* [What to do]
A. Could you quote the text block from "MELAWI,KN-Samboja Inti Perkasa" up to and including "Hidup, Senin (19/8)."?
B. Extend the text block, starting right after its last sentence.

* [Text block]
MELAWI,KN-Samboja Inti Perkasa (SIP) di Desa Pemuar, Kecamatan Belimbing kembali beroperasi. Pabrik sawit yang sempat bermasalah ini diketahui cukup sekian lama mengalami kevakuman. Mengetahui perohal beroperasinya kembali pabrikk sawit tersebut, Anggota DPRD Melawi melakukan Inspeksi Mendadak (Sidak). Sidak tersebut dipimpin langsung Ketua DPRD, Abang Tajudin bersama Ketua Komisi III yang membidangi persoalan perkebunan, Malin dan sejumlah anggota DPRD lainnya, didampingi perwakilan Pemkab yakni Dinas Pangan dan Perkebunan serta Dinas Lingkungan Hidup, Senin (19/8).
Tajudin mengungkapkan sidak ini bertujuan untuk melihat kondisi pabrik yang sudah kembali aktif beroperasi setelah sempat menjadi perhatian khusus melalui Pansus DPRD Melawi tahun lalu. Tajudin memaparkan saat proses penyelidikan oleh Pansus DPRD tahun lalu, legal formal perusahaan sempat menjadi persoalan karena masih berproses. Selain itu pula, Ia meminta agar ada antisipasi dari pabrik PT SIP terkait kemungkinan munculnya polusi udara, serta bau yang bisa mengganggu masyarakat yang tinggal di sekitar lokasi pabrik.

* [Provided material]
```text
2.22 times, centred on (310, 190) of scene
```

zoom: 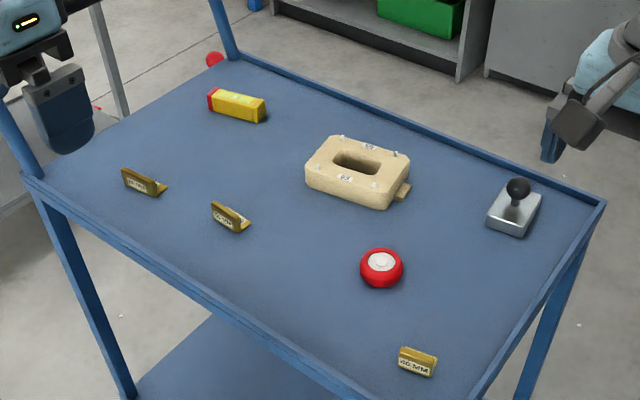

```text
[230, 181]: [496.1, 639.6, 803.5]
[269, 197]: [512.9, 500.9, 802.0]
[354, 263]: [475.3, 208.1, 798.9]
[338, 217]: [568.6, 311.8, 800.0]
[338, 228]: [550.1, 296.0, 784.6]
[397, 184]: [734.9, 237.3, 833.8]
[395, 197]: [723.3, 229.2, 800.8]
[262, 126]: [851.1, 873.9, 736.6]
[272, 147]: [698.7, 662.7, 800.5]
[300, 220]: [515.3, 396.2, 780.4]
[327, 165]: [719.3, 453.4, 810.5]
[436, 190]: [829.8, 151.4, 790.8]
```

* [Final results]
A.
MELAWI,KN-Samboja Inti Perkasa (SIP) di Desa Pemuar, Kecamatan Belimbing kembali beroperasi. Pabrik sawit yang sempat bermasalah ini diketahui cukup sekian lama mengalami kevakuman. Mengetahui perohal beroperasinya kembali pabrikk sawit tersebut, Anggota DPRD Melawi melakukan Inspeksi Mendadak (Sidak). Sidak tersebut dipimpin langsung Ketua DPRD, Abang Tajudin bersama Ketua Komisi III yang membidangi persoalan perkebunan, Malin dan sejumlah anggota DPRD lainnya, didampingi perwakilan Pemkab yakni Dinas Pangan dan Perkebunan serta Dinas Lingkungan Hidup, Senin (19/8).

B.
“Ada juga keluhan masyarakat terkait dampak lingkungan setelah pabrik ini kembali beroperasi. Kita juga sejauh ini belum menerima laporan lengkap terkait proses AMDAL dan proses perizinan lainnya. Karena itu kita coba klarifikasi dari perusahaan terkait hal tersebut. Dari hasil sidak ini nantinya akan menjadi dasar kami membuat kesimpulan yang akan dibahas beberapa hari kedepan. Juga berkaitan dengan soal kewajiban PT Samboja menyediakan lahan minimal 20 persen dari kapasitas pabrik. Informasinya kan mereka masih dalam proses penyiapan lahan, nah kita sendiri belum melihat langkah konkritnya,” jelasnya.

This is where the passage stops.